DOCUMENT EXCERPT:
________________________________________

There is a one-liner: there is no such thing as the best way of organising a product development organisation. How you build product should be more contextual and tailor-made than what the literature out there tells you.
Context: Cognite’s Product Development Organisation
To better understand what we did, why, and our learnings, it is useful to understand the state of the Cognite product development organisation back 2-3 years ago. Cognite was initially funded by Aker, an industrial investment company, and Cognite’s sister company AkerBP (Norway’s 2nd largest oil & gas company) was from the beginning a close partner and pilot customer (this collaboration was also extended to other Aker companies). Cognite product engineers were working very closely in teams with AkerBP employees to solve real concrete problems that gave real value while also trying to build a product at the same time. It was a challenge to bring the learnings from 10, 20, 30+ projects with individual goals into a unifed product vision suitable to scale to many customers’ problems. The product development organization was set up to maximize success in each project, and the result was a fragmented product experience with lots of code in prototype- and proof of concept-stages. There was a very clear company vision and strategy, but it was not detailed and close enough to the day-to-day priorities to drive all the teams towards a single, coherent product experience.
The result was a highly fragmented and distributed understanding of the customer problems how they should be solved. Features were being pushed out in a continous stream based on a local understanding of priorities. Small subsets of users got feature improvements, but it was hard to tell a coherent product story on the company-level. So, in order to fix this, we had to make dramatic organizational changes along three dimensions:
- how we planned and prioritised features – from a fully distributed model, to a centralised model with local empowerment.
- how we built the product – from a culture where features that did not involve other teams where prioritised, to a collaborative culture where dependencies were identified, joint deliverables defined, and features were delivered together.
- how we released the product – from a DevOps-oriented continuous stream of uncoordinated updates, to a continuous delivery model with feature toggles and company-wide releases focused on end-to-end customer value.
Two-three years ago we had a product organization split into four functions, each reporting up to a leader in the product leadership group: product management, design, engineering, and Office of the CTO (including infrastructure and security). We emphasised empowerment of the product teams, and the product trio of product management, techlead, and designer. We looked to Atlassian and Dropbox as reference organizations. Each of the four functions were also represented in the company executive management team. It was very clear that we didn’t have a clear operating model for building product together, and the functions were to a large extent doing prioritzation and planning in silos, and often bottom-up and based on what was going on in the teams. This created fragmented prioritization, confusing context for the teams, and a feeling of not being empowered, just reacting to the loudest screamer. Each team had responsibility for less than 4% of the total product, and it was hard to aggregate priorities up and get agreement around what should be organizational priorities.

________________________________________

RECORDED INFORMATION:
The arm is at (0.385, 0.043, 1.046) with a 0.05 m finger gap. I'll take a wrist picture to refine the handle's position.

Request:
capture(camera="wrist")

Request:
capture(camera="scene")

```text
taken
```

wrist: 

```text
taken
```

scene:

________________________________________

Repeat the span of the document excerpt whose first words are "- how we released" and whose last words are "end-to-end customer value.".

- how we released the product – from a DevOps-oriented continuous stream of uncoordinated updates, to a continuous delivery model with feature toggles and company-wide releases focused on end-to-end customer value.